▶ **What to do**:
1. Quote the excerpted text word for word, starting at "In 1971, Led" and ending with "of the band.".
2. Give the continuation of the excerpted text.
>> begin Excerpted text
As Led Zeppelin continued to grow from success to success, the band also began to embrace excess after excess. The band members started wearing flamboyant clothing. Their stage shows began to encompass complex light shows, including mirror balls and lasers – and perhaps most famous of all Led Zeppelin began travelling in their own private jet, nicknamed The Starship. Tales of outlandish, lewd debauchery began to resonate out of the Led Zeppelin camp as the band would rent out entire sections of hotels for their own private exploits and parties. One famous story involved Jon Bonham riding a motorcycle through a rented floor of The Continental Hyatt House hotel in Los Angeles, while another involved the destruction of a hotel room at the Tokyo Hilton. While the truth to some of these tales may have become the subject of myth and exaggeration over time, their legend lives on and is etched deep into the mythos of Led Zeppelin.
In 1971, Led Zeppelin released their fourth album, breaking from their numeric tradition – the album was released as untitled and is now referred to either as Led Zeppelin IV or Untitled IV or due to the four symbols appearing on the record sleeve, Zoso or Four Symbols. The four symbols appearing on the album are supposed to each symbolise a member of the band.
>> end Excerpted text
>> begin Material provided
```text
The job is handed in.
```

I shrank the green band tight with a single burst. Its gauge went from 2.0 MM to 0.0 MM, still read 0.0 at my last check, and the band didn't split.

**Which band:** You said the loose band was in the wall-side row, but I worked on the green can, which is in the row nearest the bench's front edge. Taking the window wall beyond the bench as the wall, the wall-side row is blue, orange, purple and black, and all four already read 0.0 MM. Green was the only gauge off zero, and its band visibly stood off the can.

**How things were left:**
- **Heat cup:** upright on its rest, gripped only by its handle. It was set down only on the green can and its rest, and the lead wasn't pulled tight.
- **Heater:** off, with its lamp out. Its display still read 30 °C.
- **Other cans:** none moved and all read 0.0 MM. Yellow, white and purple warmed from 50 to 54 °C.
>> end Material provided
▶ **Answer list**:
1.
In 1971, Led Zeppelin released their fourth album, breaking from their numeric tradition – the album was released as untitled and is now referred to either as Led Zeppelin IV or Untitled IV or due to the four symbols appearing on the record sleeve, Zoso or Four Symbols. The four symbols appearing on the album are supposed to each symbolise a member of the band.

2.
Led Zeppelin IV went on to become the band’s best selling record and with over 37 million copies sold world wide, Led Zeppelin IV is one of the best selling records of all time. As of 2006 the album has sold 23 million copies in the United States alone. The album, contains the iconic “Stairway to Heaven” – which despite never having been released as a single, was the most requested and played song on American radio in the 1970s. Despite being banned from guitar stores the world over, “Stairway to Heaven” was voted number three in 2000 by VH1 on its list of the 100 Greatest Rock Songs. In 2004, It placed at 31 on Rolling Stone’s 500 Greatest Songs of All time.
While being marginally over shadowed by the anthem status of “Stairway to Heaven”, Led Zeppelin IV also contained Led Zeppelin signature songs like “Black Dog”, which was a top 10 single in Australia and “Rock ’n Roll” which featured The Rolling Stones’ pianist Ian Stewart. In 1972, rock critic Robert Christgau described “Rock ’n Roll” as “simply the most dynamic hard-rock song.” From 1972 till 1975, “Rock ’n Roll” was Led Zeppelin’s opening song of every set and for the band’s final tour, it became an encore unto itself. It was the final song Led Zeppelin played at their lone reunion show at the O2 Arena in London in 2007.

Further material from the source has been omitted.